### Task to complete
Pick out and copy every line below that has the word "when".
— BEGIN —
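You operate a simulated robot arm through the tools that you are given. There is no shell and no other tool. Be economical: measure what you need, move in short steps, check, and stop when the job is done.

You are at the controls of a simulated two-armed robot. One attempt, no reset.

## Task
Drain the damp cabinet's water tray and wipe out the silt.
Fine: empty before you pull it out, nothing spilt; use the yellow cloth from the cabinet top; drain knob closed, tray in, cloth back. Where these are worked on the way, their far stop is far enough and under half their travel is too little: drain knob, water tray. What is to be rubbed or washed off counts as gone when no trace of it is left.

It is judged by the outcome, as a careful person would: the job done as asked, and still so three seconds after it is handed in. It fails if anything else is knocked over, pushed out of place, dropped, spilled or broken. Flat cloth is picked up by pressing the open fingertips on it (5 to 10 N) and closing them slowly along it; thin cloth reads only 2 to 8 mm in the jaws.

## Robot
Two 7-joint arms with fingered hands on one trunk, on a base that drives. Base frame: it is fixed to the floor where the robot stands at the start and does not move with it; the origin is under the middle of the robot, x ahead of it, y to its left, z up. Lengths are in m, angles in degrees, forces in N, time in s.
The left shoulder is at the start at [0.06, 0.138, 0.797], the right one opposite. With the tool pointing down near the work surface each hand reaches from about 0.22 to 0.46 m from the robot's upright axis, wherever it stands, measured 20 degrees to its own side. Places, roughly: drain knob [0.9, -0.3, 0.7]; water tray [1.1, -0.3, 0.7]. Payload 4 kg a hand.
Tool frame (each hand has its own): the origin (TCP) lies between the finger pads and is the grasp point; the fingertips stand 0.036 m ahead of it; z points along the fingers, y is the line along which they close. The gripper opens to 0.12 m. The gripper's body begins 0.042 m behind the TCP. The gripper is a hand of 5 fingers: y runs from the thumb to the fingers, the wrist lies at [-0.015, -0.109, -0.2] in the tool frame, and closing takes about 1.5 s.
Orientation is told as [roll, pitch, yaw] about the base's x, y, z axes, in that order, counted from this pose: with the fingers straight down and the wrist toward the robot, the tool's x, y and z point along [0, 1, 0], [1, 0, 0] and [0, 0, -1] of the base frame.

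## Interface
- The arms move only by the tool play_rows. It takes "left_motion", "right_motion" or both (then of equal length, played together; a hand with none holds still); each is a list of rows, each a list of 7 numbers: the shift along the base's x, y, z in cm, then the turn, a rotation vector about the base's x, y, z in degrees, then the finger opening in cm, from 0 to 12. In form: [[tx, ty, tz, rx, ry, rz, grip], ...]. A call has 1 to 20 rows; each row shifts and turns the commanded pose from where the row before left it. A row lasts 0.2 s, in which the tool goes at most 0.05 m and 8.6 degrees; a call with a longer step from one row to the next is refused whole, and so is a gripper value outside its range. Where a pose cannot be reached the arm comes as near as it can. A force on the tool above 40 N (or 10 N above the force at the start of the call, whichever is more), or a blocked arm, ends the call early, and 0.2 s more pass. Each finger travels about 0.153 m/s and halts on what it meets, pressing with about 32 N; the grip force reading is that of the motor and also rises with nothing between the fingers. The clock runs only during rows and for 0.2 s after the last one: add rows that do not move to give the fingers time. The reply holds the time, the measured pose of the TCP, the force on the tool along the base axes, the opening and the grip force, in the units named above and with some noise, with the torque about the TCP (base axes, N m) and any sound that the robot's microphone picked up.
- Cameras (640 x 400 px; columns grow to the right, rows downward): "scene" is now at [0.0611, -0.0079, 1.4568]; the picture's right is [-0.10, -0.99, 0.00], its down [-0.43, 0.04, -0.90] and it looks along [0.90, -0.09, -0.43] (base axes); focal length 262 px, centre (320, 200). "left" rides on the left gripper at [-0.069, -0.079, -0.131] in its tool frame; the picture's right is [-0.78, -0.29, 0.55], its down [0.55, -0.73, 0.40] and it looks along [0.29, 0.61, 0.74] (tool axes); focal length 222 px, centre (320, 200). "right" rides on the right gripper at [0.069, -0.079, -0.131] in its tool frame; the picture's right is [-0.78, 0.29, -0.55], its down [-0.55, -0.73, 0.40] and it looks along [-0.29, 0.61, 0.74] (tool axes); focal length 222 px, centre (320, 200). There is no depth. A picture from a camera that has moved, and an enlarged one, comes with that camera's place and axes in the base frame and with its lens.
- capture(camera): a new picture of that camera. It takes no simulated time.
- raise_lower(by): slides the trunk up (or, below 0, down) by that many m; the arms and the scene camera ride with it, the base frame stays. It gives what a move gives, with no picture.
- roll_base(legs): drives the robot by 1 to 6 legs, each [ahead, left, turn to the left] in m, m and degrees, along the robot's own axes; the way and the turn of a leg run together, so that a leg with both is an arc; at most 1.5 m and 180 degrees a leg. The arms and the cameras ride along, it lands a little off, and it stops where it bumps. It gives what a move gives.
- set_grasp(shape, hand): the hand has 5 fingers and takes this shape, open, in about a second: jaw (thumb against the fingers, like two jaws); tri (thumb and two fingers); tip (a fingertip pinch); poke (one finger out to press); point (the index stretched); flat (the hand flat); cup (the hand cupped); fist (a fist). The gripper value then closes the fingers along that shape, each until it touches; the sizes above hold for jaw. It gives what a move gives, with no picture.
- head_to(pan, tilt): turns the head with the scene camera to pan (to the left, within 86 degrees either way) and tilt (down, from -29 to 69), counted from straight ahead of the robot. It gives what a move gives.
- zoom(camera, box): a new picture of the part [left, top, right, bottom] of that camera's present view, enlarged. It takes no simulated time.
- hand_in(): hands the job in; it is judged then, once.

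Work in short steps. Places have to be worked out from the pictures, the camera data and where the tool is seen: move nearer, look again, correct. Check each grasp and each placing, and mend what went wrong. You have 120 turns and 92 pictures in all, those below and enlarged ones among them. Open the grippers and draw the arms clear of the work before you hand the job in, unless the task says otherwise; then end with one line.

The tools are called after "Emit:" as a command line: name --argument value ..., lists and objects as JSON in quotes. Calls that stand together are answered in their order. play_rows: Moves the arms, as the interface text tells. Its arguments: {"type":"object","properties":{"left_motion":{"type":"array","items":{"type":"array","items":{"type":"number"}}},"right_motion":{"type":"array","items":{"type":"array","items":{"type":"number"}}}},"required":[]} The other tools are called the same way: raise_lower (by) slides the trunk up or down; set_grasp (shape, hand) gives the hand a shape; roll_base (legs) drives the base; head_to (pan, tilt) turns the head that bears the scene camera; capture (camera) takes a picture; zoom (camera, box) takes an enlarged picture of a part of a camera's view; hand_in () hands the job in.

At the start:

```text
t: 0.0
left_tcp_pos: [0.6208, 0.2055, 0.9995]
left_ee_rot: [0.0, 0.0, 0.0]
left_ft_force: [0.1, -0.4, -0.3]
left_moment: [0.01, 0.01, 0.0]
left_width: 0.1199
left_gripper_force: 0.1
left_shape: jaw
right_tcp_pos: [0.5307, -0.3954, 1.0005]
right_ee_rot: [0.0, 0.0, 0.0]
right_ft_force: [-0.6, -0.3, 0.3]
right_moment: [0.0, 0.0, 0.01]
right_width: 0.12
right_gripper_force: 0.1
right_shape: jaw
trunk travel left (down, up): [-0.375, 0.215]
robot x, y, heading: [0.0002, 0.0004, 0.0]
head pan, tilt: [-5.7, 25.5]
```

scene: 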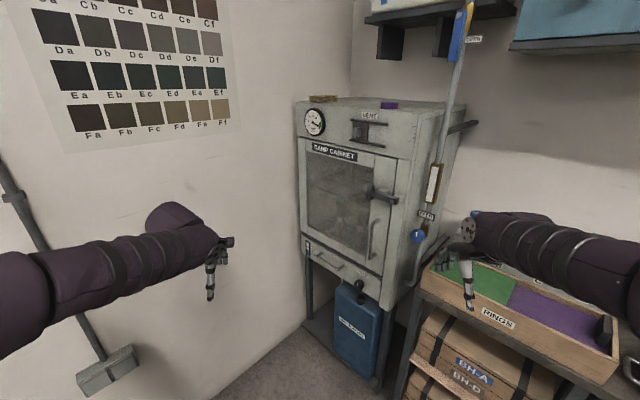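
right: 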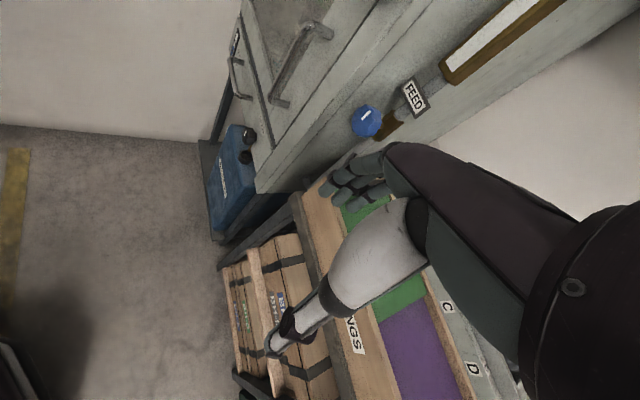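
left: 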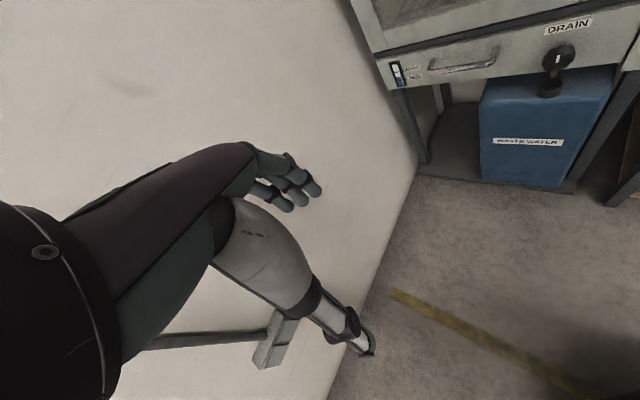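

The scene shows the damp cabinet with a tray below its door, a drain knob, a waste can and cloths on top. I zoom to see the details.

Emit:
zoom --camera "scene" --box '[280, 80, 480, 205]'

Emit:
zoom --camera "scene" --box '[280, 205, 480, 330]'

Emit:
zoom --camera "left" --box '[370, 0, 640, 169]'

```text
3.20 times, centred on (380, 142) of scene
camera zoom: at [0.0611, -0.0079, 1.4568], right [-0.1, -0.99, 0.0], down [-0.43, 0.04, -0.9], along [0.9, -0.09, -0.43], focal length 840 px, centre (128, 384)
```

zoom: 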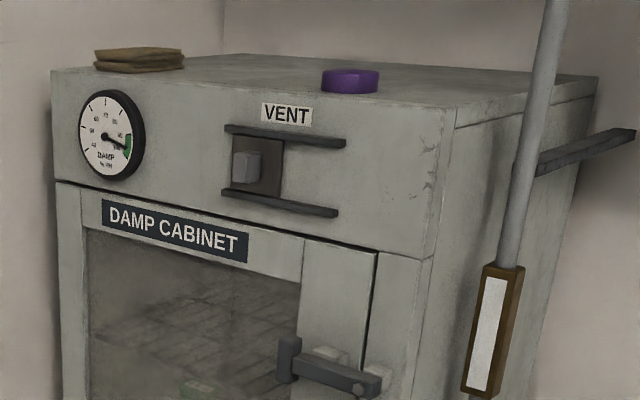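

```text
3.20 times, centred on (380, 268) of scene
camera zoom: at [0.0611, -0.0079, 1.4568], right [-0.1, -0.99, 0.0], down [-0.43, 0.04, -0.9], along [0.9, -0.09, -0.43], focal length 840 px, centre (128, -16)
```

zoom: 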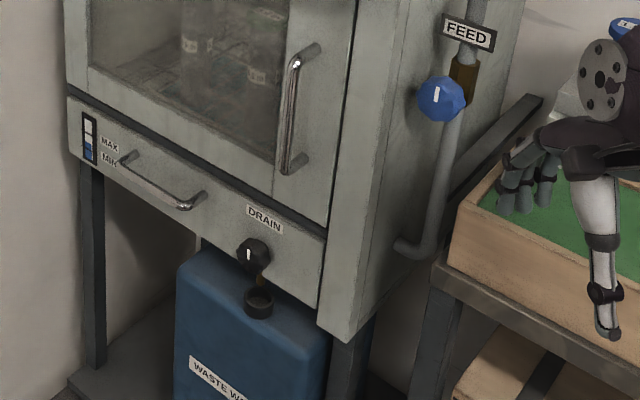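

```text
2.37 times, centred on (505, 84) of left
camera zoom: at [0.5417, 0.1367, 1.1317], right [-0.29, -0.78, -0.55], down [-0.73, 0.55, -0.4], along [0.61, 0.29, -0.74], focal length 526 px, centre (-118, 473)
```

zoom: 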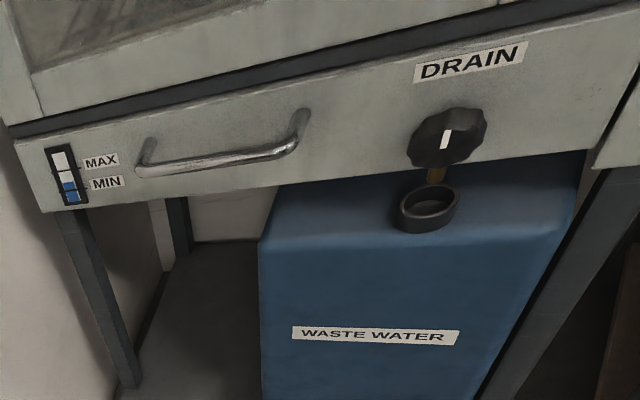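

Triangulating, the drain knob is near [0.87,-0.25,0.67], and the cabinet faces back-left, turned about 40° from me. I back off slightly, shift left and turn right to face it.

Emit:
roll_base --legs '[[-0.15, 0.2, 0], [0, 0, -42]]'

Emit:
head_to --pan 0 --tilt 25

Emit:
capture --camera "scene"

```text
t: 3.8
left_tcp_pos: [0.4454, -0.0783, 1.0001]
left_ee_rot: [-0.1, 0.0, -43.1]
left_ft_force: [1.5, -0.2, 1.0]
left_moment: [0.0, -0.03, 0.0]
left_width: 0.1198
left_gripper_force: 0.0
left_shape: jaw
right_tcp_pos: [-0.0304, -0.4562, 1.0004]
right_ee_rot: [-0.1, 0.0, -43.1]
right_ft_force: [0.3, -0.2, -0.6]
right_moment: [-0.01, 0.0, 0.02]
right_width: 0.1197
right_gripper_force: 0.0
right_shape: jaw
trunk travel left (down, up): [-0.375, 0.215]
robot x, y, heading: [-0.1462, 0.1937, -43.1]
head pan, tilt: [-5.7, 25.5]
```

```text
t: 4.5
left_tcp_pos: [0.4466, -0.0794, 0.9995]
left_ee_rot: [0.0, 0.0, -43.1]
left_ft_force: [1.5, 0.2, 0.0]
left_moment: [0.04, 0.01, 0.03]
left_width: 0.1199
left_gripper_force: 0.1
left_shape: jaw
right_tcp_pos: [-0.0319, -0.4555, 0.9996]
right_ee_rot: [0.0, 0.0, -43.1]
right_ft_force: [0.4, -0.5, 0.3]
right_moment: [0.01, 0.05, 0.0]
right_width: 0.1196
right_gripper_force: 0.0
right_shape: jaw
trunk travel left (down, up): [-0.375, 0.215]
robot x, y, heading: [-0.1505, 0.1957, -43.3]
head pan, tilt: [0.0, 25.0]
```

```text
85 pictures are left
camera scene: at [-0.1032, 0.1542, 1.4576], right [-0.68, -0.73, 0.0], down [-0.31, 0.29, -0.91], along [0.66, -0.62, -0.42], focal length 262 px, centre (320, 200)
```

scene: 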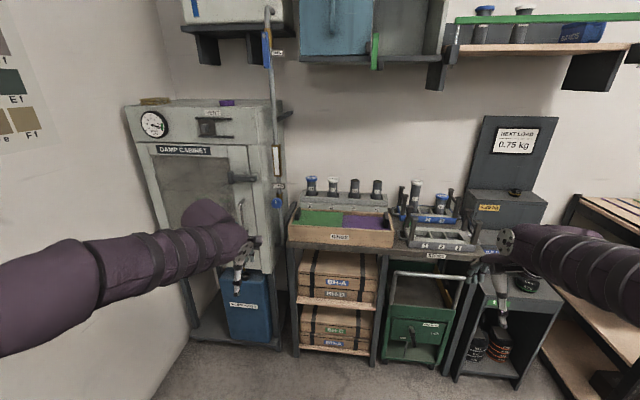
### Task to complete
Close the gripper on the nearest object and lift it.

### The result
— END —
### The result
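You operate a simulated robot arm through the tools that you are given. There is no shell and no other tool. Be economical: measure what you need, move in short steps, check, and stop when the job is done.
Fine: empty before you pull it out, nothing spilt; use the yellow cloth from the cabinet top; drain knob closed, tray in, cloth back. Where these are worked on the way, their far stop is far enough and under half their travel is too little: drain knob, water tray. What is to be rubbed or washed off counts as gone when no trace of it is left.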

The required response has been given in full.